>>>

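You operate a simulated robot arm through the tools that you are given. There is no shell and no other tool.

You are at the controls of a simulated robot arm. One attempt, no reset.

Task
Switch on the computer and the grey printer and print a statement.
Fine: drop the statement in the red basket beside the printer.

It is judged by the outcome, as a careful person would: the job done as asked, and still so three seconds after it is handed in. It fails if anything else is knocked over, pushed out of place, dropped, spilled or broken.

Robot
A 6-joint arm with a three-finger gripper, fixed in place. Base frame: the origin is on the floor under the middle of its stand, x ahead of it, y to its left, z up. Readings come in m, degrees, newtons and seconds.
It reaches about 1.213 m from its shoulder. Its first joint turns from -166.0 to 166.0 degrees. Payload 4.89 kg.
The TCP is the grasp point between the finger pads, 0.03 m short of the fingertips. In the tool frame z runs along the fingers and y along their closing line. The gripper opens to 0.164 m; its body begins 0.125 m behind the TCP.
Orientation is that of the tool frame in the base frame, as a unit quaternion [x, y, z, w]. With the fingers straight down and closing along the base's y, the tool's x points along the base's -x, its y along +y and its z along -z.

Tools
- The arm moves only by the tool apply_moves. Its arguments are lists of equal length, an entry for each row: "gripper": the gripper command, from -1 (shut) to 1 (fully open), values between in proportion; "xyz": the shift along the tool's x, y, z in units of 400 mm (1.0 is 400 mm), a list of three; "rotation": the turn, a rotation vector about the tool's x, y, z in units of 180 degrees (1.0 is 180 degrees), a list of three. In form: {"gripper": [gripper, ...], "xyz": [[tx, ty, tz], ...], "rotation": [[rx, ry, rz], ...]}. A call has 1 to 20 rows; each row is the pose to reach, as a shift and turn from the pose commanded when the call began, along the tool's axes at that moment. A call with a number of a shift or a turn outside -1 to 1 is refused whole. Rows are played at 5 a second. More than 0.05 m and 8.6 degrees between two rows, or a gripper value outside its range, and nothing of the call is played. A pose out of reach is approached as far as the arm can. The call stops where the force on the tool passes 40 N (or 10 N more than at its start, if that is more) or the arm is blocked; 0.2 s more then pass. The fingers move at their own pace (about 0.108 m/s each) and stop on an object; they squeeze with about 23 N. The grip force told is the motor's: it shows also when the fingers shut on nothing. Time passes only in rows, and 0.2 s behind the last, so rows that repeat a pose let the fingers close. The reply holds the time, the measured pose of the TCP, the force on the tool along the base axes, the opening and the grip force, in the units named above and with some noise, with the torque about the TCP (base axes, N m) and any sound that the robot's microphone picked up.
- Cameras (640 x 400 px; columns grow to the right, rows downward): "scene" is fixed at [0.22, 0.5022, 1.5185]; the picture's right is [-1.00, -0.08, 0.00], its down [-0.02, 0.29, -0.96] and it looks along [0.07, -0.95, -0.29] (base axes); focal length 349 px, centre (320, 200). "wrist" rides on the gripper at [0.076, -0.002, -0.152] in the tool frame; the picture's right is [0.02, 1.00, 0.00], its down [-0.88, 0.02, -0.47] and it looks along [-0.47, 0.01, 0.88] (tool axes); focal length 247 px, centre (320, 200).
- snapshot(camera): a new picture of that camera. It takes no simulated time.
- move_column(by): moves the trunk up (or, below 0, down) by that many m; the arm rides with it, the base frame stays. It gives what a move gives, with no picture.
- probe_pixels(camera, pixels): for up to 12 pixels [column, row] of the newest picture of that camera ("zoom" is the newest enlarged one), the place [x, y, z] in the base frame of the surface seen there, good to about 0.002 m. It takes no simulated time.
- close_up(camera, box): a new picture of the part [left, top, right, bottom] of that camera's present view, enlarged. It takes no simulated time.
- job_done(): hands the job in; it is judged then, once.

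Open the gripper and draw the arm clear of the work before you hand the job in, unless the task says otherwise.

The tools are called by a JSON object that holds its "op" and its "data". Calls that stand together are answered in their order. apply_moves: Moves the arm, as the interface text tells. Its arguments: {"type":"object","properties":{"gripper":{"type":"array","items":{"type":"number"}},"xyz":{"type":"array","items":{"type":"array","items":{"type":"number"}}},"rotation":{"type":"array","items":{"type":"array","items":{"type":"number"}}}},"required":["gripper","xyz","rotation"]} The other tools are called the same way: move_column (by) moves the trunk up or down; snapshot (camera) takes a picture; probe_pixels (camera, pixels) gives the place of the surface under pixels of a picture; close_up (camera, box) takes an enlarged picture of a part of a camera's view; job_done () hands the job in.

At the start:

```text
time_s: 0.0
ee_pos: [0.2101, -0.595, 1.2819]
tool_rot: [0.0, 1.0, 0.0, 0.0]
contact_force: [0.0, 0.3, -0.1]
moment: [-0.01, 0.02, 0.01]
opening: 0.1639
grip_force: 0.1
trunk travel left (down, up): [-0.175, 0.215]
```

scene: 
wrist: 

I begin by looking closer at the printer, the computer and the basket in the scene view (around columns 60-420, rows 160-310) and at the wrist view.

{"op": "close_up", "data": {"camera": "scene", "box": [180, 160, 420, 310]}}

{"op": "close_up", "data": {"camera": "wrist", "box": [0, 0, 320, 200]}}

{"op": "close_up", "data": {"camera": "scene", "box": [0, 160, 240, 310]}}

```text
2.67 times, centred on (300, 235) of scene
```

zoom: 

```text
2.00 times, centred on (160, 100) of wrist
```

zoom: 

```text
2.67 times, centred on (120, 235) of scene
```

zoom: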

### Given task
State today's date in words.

<<<

### Given task
Scan the material above. Copy each line where "judged" occurs.

### Result of the task
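It is judged by the outcome, as a careful person would: the job done as asked, and still so three seconds after it is handed in. It fails if anything else is knocked over, pushed out of place, dropped, spilled or broken.
- job_done(): hands the job in; it is judged then, once.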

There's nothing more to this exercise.